-- start QUOTED TEXT --

Getcwd performance issues

Hello everyone,
recently we have been experiencing performance issues with chmod. We managed to narrow it down to getcwd.

The following folder exists:
 /Folder1/subfol1/subfol2/subfol3

cd /Folder1/subfol1/subfol2/subfol3 

truss -D pwd 2>&1 | grep getcwd
 0.0001 getcwd("/folder1/subfol1/subfol2/subfol3", 1025) = 0

-- rename subfol3 to subfol4
cd ..
mv subfol3 subfol4

-enter new folder and analyze pwd

cd subfol4
truss -D pwd 2>&1 | grep getcwd
 0.2789 getcwd("/folder1/subfol1/subfol2/subfol4", 1025) = 0

-- rename to the original name
cd ..
mv subfol4 subfol3
cd subfol3

-- analyze pwd
truss -D pwd 2>&1 | grep getcwd
 0.0001 getcwd("/folder1/subfol1/subfol2/subfol3", 1025) = 0

Question: why is there a difference in a response time after renaming the folder ?

uname -a
SunOS algenib 5.10 Generic_147440-19 sun4u sparc SUNW,SPARC-Enterprise

Note that the cd utility is a shell built-in; so the results of a test like this could vary widely from shell to shell.

Most shells will need to set the variable PWD when they start. Some shells will remember some number of directories they have seen in calls to cd and if they have seen a target direcotry path before, they can change the value of PWD (a side effect of calling cd) by looking at an in memory cache of previously visited directories. When you renamed subfol3 to subfol4, the shell's cache didn't contain an entry for subfol4 and had to make at least one system call to determine if subfol4 was a real directory or a symbolic link to a directory.

When you renamed subfol4 back to subfol3, the shell's cache could have contained an entry for subfol3, so it may have assumed that its cache was still valid.

-- end QUOTED TEXT --
-- start DATA SECTION --

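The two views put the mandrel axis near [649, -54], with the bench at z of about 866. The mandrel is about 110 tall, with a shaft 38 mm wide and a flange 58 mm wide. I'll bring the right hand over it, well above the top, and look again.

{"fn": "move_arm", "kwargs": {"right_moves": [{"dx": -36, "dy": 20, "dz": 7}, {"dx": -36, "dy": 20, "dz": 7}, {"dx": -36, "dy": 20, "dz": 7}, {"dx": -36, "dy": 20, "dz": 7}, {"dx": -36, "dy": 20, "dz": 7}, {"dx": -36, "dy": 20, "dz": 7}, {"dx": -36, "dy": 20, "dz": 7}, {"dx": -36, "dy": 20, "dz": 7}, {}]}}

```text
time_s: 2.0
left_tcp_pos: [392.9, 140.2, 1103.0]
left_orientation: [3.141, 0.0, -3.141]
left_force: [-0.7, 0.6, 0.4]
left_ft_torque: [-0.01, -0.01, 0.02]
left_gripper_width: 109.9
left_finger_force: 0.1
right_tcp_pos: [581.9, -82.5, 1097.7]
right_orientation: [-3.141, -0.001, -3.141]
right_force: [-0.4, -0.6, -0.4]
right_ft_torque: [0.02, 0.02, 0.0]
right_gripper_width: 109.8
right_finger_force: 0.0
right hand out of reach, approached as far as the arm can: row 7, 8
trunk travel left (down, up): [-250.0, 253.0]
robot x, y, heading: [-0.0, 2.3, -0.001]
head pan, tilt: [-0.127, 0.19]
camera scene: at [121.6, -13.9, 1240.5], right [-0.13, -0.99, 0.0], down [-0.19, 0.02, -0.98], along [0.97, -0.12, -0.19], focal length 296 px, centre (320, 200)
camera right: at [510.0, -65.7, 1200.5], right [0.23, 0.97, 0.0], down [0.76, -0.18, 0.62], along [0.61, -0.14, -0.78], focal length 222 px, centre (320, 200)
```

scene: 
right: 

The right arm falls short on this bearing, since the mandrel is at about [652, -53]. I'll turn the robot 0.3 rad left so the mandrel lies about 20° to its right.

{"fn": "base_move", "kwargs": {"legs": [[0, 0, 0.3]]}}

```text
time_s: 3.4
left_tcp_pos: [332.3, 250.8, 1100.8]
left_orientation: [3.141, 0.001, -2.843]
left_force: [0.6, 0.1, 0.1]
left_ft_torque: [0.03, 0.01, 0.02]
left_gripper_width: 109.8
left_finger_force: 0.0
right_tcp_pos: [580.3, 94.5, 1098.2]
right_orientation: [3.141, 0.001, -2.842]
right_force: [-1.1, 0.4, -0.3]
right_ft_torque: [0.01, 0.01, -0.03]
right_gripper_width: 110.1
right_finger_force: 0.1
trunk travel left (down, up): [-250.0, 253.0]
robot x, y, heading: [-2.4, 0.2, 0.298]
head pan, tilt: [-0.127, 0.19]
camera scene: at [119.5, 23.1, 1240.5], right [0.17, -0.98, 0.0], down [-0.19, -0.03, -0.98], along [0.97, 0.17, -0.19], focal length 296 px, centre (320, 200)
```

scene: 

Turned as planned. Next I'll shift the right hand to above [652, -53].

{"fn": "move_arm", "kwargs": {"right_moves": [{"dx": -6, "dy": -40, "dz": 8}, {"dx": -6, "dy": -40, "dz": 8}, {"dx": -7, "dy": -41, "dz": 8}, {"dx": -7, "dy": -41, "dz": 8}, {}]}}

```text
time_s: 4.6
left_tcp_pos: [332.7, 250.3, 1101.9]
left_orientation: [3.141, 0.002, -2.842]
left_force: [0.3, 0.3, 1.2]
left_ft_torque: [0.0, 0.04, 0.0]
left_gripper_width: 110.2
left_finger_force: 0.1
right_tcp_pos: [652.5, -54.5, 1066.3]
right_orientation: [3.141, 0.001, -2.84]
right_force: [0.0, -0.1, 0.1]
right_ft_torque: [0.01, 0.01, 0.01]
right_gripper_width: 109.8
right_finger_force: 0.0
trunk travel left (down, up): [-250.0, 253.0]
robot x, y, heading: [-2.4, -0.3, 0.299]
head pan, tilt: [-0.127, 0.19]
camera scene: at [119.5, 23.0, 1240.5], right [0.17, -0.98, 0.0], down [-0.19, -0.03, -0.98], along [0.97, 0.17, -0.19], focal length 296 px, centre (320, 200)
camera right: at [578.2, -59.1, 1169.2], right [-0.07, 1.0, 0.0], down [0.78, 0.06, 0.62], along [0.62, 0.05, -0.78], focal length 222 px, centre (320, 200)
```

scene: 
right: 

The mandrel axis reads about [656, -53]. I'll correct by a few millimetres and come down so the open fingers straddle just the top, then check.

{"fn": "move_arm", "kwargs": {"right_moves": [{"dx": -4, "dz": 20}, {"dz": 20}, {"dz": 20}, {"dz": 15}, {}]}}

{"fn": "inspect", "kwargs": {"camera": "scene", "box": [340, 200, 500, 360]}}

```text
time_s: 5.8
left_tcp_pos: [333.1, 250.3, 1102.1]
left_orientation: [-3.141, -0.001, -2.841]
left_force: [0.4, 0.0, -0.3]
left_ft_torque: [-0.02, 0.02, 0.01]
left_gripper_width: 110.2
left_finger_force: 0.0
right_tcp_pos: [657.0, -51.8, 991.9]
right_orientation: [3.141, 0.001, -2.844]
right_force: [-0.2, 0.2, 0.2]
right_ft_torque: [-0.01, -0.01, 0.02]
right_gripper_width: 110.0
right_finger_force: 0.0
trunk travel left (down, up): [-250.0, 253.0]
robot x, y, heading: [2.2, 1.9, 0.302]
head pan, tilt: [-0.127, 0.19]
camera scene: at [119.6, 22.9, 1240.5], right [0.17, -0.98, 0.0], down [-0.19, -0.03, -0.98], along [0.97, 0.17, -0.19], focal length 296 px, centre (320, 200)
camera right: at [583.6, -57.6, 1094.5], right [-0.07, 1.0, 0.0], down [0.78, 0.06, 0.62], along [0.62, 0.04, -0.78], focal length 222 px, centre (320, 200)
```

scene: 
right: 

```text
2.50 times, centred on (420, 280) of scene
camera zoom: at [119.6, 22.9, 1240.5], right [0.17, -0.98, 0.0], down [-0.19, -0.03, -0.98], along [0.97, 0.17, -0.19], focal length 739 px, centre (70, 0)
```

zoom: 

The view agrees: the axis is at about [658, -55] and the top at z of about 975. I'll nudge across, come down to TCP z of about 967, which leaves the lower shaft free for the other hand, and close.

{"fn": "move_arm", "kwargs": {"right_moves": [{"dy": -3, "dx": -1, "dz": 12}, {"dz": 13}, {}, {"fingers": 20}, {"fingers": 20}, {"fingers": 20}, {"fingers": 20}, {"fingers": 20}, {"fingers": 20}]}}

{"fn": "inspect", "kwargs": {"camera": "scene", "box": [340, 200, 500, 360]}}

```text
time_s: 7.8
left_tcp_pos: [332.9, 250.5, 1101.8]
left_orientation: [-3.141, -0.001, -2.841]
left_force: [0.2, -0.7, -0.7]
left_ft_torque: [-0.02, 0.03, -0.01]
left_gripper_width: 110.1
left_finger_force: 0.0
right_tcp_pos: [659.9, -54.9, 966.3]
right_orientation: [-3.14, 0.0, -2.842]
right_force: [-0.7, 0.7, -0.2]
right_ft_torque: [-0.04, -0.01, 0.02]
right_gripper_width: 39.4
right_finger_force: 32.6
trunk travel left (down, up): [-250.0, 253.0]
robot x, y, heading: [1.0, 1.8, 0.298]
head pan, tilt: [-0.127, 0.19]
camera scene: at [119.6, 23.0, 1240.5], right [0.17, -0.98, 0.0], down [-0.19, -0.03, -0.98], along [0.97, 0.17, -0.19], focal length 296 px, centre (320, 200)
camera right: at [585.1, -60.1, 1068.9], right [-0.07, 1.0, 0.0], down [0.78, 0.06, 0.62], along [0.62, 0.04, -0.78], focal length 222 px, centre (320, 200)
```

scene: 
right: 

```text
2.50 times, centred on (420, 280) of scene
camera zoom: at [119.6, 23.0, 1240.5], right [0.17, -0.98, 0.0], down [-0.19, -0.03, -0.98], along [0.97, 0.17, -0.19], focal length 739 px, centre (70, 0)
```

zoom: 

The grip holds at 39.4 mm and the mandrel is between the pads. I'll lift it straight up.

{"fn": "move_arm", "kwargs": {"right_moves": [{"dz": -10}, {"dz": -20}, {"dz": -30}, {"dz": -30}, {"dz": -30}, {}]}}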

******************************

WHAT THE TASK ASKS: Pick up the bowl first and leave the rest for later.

-- end DATA SECTION --

WHAT THE TASK ASKS: Continue the quoted text that opens with "Getcwd performance issues".

ANSWER TO THE TASK:
If you look at the truss output (instead of just looking at the getcwd line in the output) you might be able to glean what is going on under the covers. You haven't said whether either of the subfol3 or subfol4 directories had been visited before the output you showed. My guess would be that you had visited subfol3 before, to get the results you showed, but without a lot more details this is purely speculation.

thanks for the suggestion but I can also reproduce it with a newly created folder:

>> mkdir test
>> cd test
>> truss -D pwd 2>&1 | grep getcwd
0.0001 getcwd("/opt_local/product/test", 1025) = 0
>> cd ..
>> mv test test1
>> cd test1
>> truss -D pwd 2>&1 | grep getcwd
0.2130 getcwd("/opt_local/product/test1", 1025) = 0
>> cd ..
>> mv test1 test
>> cd test
>> truss -D pwd 2>&1 | grep getcwd
 0.0001 getcwd("/opt_local/product/test", 1025) = 0

As soon as I rename it back to test1 it becomes slow again.
Session or shell change has no effect on it.

The same does not happen on a similar server with a different OS level
SunOS 5.10 Generic_147147-26 sun4u sparc SUNW,SPARC-Enterprise

Of course. Renaming a directory or creating a new directory is exactly the same condition for this discussion; the shell is seeing a directory name that is not in its cache.

As I said before, different shells may show different results. Even if the pathname of the shell you're using on the two servers is the same, there is no guarantee that the shell's processing remains the same from release to release. Changes in the OS itself or the filesystem type underlying the directories involved could also have a profound effect.

I'm still not convienced about your argumentation. If the shell cache played a role then I would expect the exactly oposite results. How can you explain the fact that a newly created folder yields better results than a renamed one?
As you can see above I visited the 2 folders the same way and only once after the creation.
The issue does not seem to occour for new folders.

Moreover, the real directory under a question is an existing application folder, which have been visited hundreds of times over the last few years. We have noticed the drop in the response time only recently.
The above Code was just a demonstration of how we manged to reproduce the issue.

No changes were made to shell, OS or hardware that would explain any of this.

any other suggestions or am I missing something here ?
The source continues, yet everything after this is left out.